Government amends CSR Rules


Corporate Social Responsibility (CSR) implies a concept, whereby companies and businesses contribute to a better society and a cleaner environment. A concept that involves companies incorporating social and other valuable concerns into their business operations for the benefit of their stakeholders and society in general.

As per Section 135(1) of the Companies Act, 2013, it is mandatory that every company having :

   1. The net worth of INR 5 billion or more, or

   2. Turnover of INR 10 billion or more, or

   3. Net Profit of INR 50 million or more

should spend at least 2% of the average net profit of the three immediately preceding financial years.

On 20th September 2022, the Ministry of Corporate Affairs (MCA) issued a notification making amendments in the Companies (Corporate Social Responsibility Policy) Rules, 2014 (“Rules”).

   1. Under the amended rules, Companies having any amount in their Unspent Corporate Social Responsibility Account must also constitute a CSR committee.

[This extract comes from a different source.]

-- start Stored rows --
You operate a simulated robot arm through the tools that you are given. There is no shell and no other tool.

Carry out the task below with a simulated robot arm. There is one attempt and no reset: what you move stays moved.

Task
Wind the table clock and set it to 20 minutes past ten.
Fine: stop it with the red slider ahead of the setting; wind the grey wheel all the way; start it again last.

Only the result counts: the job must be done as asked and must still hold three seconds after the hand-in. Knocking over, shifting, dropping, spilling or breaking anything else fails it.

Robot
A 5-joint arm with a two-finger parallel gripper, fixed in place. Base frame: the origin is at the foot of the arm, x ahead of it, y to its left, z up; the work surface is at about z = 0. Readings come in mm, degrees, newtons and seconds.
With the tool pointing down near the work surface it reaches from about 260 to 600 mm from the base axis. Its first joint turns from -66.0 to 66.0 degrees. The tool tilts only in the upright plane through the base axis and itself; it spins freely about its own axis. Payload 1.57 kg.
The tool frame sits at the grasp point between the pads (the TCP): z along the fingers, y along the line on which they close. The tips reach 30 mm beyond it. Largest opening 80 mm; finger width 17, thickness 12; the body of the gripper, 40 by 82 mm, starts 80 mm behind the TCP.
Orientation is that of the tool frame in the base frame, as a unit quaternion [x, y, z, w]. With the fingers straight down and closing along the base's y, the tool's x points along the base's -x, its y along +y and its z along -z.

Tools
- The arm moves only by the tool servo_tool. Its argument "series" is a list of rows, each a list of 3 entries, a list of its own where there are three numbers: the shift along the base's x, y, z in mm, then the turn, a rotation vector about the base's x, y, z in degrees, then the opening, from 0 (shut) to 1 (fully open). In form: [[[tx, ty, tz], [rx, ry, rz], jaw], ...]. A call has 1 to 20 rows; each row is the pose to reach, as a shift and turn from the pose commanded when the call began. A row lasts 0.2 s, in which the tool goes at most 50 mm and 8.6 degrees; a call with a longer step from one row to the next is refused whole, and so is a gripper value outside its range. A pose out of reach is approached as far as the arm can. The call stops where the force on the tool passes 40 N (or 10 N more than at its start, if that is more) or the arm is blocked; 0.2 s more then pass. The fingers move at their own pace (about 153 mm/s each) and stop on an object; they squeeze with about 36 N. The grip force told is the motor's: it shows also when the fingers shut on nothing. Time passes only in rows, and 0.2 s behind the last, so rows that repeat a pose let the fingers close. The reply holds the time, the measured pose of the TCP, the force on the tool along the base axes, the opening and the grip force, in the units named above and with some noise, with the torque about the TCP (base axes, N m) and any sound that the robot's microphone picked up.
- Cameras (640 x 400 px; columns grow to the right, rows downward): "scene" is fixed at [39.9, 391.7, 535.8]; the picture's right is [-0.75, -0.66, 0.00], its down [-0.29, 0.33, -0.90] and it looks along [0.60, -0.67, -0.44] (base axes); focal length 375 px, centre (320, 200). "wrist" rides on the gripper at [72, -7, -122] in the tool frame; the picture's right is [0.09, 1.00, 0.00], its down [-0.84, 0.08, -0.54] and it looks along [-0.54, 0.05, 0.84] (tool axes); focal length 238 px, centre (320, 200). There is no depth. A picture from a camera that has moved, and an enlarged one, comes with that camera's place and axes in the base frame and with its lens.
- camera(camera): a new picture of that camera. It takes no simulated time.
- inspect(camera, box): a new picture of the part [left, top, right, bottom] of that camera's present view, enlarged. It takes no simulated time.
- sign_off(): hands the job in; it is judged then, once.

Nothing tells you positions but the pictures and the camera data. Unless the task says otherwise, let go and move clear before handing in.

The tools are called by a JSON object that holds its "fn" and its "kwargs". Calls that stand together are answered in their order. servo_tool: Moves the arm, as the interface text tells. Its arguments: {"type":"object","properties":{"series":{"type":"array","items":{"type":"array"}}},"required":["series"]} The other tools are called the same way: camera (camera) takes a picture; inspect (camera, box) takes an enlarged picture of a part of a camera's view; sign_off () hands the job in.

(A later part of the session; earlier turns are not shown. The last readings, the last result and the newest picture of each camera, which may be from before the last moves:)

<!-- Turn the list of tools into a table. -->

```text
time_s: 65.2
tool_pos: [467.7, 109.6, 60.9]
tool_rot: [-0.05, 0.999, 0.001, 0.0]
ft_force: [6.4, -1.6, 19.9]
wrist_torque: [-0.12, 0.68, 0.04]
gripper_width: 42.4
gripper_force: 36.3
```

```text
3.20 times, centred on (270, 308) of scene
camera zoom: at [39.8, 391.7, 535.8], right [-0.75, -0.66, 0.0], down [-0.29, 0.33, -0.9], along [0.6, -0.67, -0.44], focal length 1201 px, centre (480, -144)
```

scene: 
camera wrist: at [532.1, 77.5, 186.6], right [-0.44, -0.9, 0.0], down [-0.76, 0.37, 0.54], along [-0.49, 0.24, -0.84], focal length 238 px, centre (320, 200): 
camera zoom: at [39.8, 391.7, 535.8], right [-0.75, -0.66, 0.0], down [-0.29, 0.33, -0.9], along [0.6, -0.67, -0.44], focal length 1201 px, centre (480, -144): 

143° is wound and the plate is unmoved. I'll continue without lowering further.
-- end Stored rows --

Prior to this amendment, the Constitution of CSR committee was for those companies for which the amount to be spent for CSR Activities exceeds Rs 50 Lakhs.

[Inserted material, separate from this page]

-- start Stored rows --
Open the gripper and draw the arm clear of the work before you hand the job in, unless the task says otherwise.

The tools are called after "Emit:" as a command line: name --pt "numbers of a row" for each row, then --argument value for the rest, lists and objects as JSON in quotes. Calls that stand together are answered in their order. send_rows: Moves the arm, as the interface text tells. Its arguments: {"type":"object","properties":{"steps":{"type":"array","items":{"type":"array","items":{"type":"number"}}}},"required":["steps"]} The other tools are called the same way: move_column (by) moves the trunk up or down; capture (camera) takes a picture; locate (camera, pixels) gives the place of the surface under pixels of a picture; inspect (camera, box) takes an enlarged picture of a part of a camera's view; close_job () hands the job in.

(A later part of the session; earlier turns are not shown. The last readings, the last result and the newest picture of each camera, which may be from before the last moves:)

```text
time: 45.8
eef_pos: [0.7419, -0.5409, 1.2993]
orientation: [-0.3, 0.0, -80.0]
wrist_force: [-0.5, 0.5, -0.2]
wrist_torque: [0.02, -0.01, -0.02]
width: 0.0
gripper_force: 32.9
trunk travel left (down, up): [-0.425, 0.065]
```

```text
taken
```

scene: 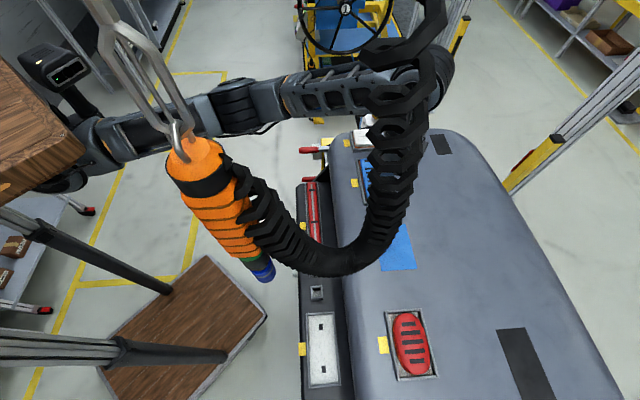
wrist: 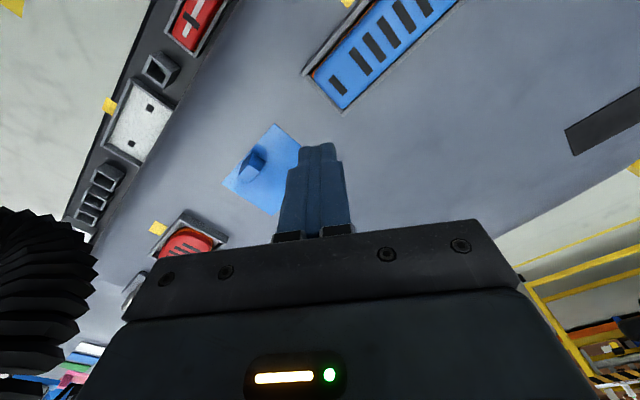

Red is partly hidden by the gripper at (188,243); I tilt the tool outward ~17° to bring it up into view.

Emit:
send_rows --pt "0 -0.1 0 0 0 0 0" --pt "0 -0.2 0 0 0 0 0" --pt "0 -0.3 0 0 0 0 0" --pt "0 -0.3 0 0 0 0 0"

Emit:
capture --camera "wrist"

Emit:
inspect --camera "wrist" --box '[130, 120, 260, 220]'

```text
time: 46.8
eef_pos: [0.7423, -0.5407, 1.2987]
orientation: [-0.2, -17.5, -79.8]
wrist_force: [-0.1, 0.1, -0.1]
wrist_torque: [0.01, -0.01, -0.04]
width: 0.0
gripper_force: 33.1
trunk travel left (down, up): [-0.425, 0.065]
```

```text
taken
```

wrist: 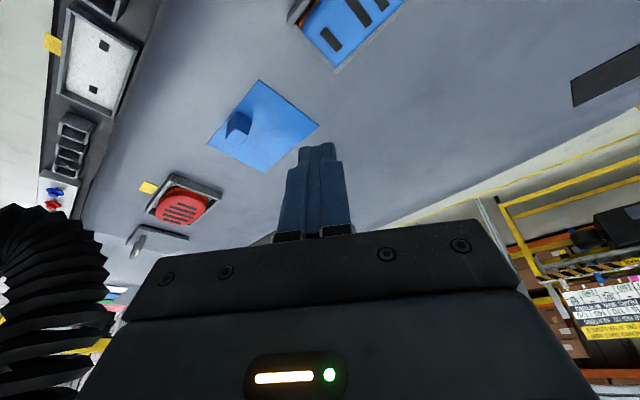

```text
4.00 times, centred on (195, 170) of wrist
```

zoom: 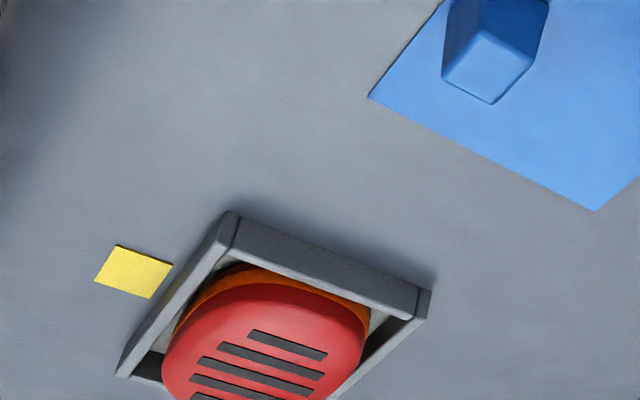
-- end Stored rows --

   2. CSR activities can be implemented through agencies registered under a company established under section 8 of the Act, or a registered public trust or a registered society, exempted under sub-clauses (iv), (v), (vi) or (via) of clause (23C) of section 10 along with registered under section 12A and approved under 80 G of the Income Tax Act, 1961.

   3. Expenditure on Impact assessment has been increased from capped INR 5 million to 2% of its total CSR expenditure or INR 5 million (whichever is higher).

   4. The rules also revised the format of the CSR activities in the Annual Report. The excessive detailing of the activities has been omitted, requiring only rationalized information.